## Written problem
Cite the passage shown exactly. Begin with "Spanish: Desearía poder" and finish with "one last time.".

## Passage shown
Josh is well versed in the field of collegiate-style a cappella music. He has arranged for, and performed with, the Cheltenham High School's Sons of Pitch, Temple University's Broad Street Line, and The A Cappella Project - Philadelphia. Josh is also a brother of Phi Mu Alpha Sinfonia, a national music fraternity. He has served as Music Director, Ritual Director, and Alumni Relations Officer of the Rho Upsilon chapter at Temple University.
About the Music:
"This piece, as I feel it, reflects less of a crushing emotional pain, and more of a fond reminiscence of time gone by, be it with a person who has passed, a love lost, a friendship slipped by. I have adapted the English translation so that it is more natural to sing."
Spanish: Desearía poder traer de regreso a alguien del cielo y pasar un día con esa persona, solamente una vez, una última vez.
Direct English: I wish I could bring back someone from heaven and spend a day with that person just once, one last time.
Adapted English: I wish I could bring him, her, you, back from heaven for one day. With him, her, you, I want one last day.
Empty Gesture
Ben Hjertmann (@kongmustdead)
Ben Hjertmann is a Chicago-based composer and vocalist. Ben composes and performs with the avant-folk trio the Grant Wallace Band and his indie-pop project, Kong Must Dead. In 2013, he released a self-produced album of chamber metal called Angelswort. In addition Ben received his Doctor of Music in Composition degree from Northwestern University in 2013. His dissertation research focused on microtonal harmonic structures derived from sum & difference tones. Ben teaches composition, music technology, theory, and song writing at Northwestern University, Chicago Youth Symphony Orchestras, and Flatts & Sharpe Music Company. Hjertmann has been a resident artist at the MacDowell Colony, the Djerassi Resident Artists Program, and the Shell Lake Arts Center.
Trending
Liam James Moore (@thelazyreason)

## Dataset section
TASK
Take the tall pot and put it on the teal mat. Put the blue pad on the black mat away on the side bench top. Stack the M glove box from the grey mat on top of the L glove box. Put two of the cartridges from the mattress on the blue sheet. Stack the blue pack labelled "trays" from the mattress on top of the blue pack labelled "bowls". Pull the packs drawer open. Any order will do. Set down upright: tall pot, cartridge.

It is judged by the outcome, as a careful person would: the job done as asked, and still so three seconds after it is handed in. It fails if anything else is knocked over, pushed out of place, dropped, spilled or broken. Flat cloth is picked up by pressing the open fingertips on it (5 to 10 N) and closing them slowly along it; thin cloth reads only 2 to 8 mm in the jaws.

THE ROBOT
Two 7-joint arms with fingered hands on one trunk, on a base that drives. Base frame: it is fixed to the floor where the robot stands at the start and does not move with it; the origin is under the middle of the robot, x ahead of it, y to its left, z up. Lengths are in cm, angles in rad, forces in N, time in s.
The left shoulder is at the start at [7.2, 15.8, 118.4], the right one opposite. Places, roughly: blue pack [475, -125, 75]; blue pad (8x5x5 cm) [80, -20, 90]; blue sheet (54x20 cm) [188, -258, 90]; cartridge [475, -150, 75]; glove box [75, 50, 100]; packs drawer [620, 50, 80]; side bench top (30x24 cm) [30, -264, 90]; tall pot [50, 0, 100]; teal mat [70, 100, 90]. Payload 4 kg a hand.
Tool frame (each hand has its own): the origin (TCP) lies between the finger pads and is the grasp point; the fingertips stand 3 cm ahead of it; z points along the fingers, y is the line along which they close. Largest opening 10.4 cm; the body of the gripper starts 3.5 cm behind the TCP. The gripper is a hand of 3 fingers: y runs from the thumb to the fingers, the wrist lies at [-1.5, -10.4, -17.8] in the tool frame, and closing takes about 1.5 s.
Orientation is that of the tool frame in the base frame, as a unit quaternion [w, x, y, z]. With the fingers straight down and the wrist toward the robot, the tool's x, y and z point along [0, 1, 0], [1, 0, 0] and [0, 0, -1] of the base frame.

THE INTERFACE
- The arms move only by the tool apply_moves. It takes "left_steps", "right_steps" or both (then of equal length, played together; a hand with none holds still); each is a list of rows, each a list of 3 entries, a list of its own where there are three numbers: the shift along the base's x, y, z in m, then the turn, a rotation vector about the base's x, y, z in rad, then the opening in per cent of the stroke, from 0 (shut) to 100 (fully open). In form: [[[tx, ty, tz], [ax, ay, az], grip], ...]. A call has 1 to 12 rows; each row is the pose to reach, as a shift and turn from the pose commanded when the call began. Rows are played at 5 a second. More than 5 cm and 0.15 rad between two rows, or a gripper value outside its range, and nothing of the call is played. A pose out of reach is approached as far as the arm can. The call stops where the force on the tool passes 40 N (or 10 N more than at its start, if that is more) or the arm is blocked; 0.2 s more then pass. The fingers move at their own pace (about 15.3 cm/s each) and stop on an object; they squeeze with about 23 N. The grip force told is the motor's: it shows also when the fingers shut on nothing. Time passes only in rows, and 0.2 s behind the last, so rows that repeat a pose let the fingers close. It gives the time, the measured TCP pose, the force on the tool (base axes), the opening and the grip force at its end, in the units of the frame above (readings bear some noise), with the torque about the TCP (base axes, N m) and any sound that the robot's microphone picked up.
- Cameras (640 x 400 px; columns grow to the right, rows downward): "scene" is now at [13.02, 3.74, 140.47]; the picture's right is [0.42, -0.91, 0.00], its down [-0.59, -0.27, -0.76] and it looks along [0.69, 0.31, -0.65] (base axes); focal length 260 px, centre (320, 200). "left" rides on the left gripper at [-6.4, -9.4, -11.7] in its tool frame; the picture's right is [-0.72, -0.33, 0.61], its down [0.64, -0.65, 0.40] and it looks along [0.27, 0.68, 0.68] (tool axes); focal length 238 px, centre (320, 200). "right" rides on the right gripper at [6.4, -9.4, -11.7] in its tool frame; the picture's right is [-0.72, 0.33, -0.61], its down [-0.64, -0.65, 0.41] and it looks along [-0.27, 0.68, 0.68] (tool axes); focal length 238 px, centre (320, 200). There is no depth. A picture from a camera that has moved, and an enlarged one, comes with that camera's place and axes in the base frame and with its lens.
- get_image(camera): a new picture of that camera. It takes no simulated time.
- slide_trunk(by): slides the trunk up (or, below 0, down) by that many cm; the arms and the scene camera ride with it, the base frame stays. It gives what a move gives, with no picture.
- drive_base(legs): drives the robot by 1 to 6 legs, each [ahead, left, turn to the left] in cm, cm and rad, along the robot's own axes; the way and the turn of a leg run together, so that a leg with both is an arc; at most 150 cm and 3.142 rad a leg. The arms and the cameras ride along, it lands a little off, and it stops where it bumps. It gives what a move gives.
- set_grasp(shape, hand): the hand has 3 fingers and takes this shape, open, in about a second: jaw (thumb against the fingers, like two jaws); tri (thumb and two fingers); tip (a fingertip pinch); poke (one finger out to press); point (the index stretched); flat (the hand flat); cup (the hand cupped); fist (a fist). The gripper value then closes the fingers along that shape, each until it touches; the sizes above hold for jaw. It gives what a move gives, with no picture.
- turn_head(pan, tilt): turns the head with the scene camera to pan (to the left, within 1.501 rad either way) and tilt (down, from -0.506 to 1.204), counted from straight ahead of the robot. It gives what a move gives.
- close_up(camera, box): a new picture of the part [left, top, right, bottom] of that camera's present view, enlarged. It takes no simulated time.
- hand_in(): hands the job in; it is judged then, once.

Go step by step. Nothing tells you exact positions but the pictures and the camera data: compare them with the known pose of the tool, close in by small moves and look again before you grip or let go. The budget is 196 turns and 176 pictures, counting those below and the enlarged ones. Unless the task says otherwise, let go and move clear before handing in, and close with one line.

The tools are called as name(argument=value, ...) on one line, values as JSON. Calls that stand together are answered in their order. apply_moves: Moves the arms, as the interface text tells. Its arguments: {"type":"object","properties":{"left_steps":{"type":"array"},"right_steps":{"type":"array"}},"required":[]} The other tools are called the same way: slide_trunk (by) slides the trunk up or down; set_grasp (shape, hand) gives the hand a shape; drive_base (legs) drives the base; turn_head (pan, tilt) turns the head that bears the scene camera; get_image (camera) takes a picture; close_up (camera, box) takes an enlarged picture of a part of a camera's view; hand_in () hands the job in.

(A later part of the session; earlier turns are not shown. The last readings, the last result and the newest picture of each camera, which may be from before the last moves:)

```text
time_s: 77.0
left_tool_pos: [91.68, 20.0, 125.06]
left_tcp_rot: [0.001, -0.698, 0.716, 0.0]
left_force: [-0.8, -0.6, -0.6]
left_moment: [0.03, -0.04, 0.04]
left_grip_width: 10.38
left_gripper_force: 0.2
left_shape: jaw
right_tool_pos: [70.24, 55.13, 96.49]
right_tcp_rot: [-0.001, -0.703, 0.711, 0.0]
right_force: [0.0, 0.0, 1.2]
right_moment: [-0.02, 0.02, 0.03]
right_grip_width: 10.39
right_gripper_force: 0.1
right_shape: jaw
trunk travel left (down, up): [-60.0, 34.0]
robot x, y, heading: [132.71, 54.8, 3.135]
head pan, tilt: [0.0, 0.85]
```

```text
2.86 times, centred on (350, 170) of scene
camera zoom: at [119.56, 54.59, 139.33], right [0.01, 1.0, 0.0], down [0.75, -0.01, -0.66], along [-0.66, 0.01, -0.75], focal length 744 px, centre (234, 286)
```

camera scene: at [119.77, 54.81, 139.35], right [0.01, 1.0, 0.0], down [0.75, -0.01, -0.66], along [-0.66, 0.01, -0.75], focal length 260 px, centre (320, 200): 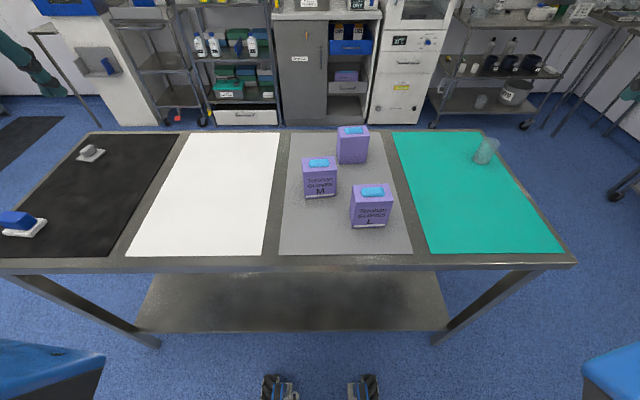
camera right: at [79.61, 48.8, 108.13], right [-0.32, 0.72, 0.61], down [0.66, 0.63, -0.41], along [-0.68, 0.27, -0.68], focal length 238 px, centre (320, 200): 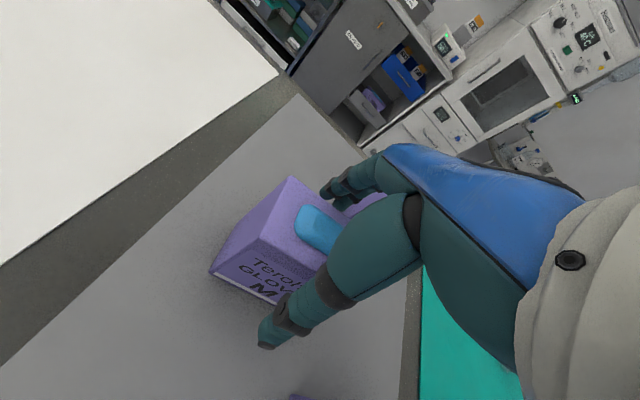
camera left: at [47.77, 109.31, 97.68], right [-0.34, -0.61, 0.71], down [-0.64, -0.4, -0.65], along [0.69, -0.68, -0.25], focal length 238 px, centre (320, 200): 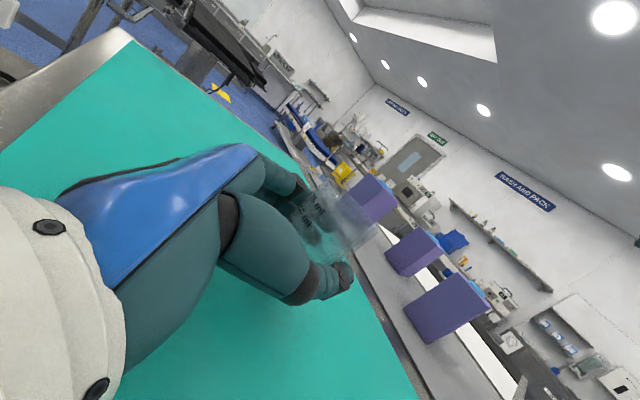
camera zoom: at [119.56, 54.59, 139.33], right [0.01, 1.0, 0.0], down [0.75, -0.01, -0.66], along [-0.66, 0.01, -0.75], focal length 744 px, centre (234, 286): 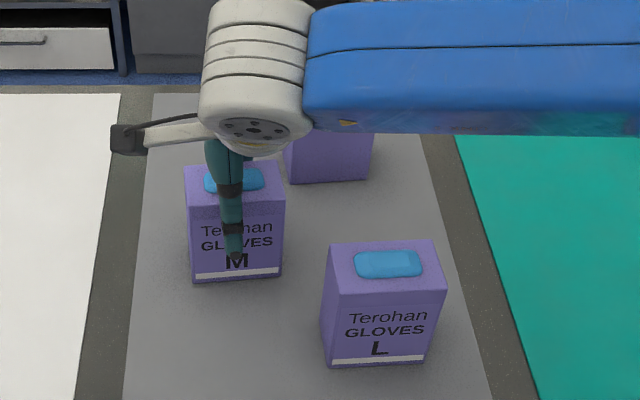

## Result below
Spanish: Desearía poder traer de regreso a alguien del cielo y pasar un día con esa persona, solamente una vez, una última vez.
Direct English: I wish I could bring back someone from heaven and spend a day with that person just once, one last time.